Labour’s influence on the Calman Commission appeared to be weakening today following calls from Scottish Lib Dem leader Tavish Scott for even more powers to be handed to Holyrood than previously recommended by the commission.
Mr Scott also sought the support of the SNP as he called for the nationalists to take part in the forthcoming talks on those new powers to be chaired by the latest Secretary of State for Scotland Michael Moore; the Lib Dem MP who replaced Danny Alexander in the role.
The marginalisation of Scottish Labour comes in the aftermath of the UK general election loss that saw the Conservatives and Liberal Democrats form an alliance at Westminster.
Labour, under Iain Gray, are currently floundering directionless and friendless as the other parties re-evaluate the ever changing body politic and begin their manoeuvring as each seeks to position themselves in readiness for next years Holyrood election. Labour on the other hand appear more intent on alienating everyone – unwise given the nature of the Scottish parliament where cooperation is essential.
The moves by the Lib Dem’s Scottish leader may be an attempt at placating Scottish voters who are sure to take a dim view of his party’s ‘unholy’ alliance with the Tories. It will also allow Scottish Lib Dems to contrast their support for major constitutional change, ‘Calman plus’, with the reticence of Labour who refused to implement any power transfers whilst in office, despite cross party support in Scotland.
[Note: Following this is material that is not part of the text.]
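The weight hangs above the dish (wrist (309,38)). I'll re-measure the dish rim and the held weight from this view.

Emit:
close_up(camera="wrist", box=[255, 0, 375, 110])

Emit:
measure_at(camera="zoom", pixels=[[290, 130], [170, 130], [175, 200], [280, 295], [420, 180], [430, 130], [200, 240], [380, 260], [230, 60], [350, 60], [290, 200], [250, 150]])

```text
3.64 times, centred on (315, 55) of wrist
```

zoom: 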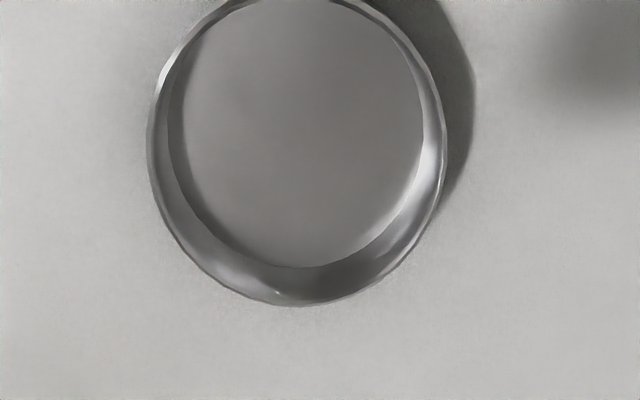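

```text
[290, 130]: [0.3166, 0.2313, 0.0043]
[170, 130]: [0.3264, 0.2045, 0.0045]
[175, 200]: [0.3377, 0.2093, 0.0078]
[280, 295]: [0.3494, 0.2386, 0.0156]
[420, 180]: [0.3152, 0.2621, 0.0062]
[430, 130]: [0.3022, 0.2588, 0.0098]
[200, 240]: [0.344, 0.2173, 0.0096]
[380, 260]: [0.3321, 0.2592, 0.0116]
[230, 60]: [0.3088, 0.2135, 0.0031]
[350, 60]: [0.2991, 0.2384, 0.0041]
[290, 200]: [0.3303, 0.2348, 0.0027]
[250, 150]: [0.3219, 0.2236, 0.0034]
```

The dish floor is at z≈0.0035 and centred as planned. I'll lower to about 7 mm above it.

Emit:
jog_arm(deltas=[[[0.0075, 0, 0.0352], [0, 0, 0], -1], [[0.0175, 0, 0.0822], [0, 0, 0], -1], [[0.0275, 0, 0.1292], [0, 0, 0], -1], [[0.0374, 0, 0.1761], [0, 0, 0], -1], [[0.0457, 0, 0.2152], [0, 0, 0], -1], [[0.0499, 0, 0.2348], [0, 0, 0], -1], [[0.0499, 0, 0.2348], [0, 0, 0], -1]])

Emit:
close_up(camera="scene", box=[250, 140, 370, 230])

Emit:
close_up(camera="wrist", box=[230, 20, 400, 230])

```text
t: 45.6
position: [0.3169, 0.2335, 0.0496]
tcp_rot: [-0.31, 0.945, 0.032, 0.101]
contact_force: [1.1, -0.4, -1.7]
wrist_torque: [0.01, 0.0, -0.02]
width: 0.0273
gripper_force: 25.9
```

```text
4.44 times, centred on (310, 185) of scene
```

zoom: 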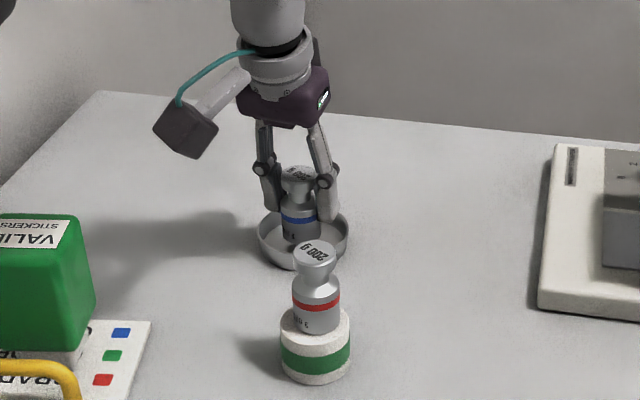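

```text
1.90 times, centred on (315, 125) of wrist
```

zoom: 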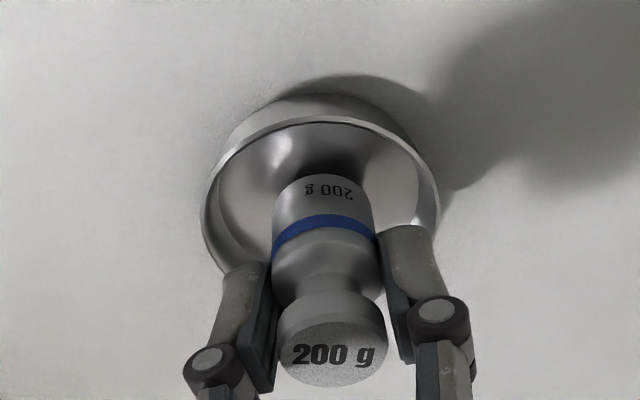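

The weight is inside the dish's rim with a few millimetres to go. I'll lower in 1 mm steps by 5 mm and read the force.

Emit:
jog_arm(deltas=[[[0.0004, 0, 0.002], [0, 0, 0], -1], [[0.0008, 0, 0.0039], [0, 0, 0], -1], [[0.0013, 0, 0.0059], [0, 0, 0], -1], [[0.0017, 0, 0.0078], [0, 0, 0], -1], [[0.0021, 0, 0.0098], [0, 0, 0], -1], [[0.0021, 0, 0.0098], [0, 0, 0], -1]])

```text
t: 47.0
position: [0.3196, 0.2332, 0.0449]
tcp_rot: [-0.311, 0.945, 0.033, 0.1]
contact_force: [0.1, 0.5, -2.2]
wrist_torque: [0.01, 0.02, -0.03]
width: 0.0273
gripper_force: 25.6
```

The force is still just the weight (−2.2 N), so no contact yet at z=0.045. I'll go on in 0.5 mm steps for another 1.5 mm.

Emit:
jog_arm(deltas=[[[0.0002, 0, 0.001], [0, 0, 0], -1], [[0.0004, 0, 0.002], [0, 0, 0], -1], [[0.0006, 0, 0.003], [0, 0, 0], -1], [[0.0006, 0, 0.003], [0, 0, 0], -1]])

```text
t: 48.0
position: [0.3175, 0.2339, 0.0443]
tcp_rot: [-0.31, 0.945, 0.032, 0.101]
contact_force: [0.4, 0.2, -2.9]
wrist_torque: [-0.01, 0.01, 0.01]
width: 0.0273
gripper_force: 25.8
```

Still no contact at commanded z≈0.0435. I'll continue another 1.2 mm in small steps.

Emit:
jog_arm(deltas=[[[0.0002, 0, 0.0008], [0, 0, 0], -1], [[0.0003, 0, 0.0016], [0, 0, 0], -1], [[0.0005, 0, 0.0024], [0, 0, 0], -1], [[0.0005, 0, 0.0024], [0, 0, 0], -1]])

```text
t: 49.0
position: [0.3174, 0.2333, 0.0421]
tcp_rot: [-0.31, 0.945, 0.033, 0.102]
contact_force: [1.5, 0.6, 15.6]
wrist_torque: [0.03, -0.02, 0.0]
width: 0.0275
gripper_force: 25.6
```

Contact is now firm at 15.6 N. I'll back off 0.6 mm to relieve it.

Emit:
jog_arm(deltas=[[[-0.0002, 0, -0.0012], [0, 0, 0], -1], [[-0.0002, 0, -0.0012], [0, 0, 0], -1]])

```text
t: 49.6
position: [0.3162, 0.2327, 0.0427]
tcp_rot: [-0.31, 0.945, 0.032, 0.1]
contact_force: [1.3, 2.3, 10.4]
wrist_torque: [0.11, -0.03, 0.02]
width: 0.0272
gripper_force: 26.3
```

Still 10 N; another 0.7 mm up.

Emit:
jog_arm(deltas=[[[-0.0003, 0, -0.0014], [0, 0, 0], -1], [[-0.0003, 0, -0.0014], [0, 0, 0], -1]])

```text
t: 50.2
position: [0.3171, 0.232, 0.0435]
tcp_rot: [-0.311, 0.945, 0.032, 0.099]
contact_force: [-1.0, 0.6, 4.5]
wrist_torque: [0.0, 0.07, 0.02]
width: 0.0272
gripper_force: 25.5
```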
Should the SNP agree to take part in talks they will almost certainly insist that full fiscal autonomy be considered. The Calman commission ruled out such a move citing ‘incompatibility with the current Union’ as their reason. However the changing economic realities of the UK and the growing feeling amongst the English electorate that Scotland is somehow ‘subsidised’ may make such a change inevitable.
The calls for full fiscal autonomy have gained momentum recently with respected Scottish business figures Dan MacDonald and Sir Tom Farmer issuing public statements in support of the move. Others who have called for fiscal powers to go beyond that advocated by Calman include former general secretary of the STUC Campbell Christie.
A major disagreement amongst the political parties of Scotland though remains a referendum. The SNP maintain that any constitutional change must be put before the Scottish people in a referendum, where all the options are available, including independence.
It is sometimes not appreciated and rarely reported, but unlike in England where the parliament is sovereign, it is the people who are sovereign in Scotland. Parties, including the SNP, can discuss, debate and agree to whatever changes they wish. However they should implement those changes only with the express approval of the Scottish electorate.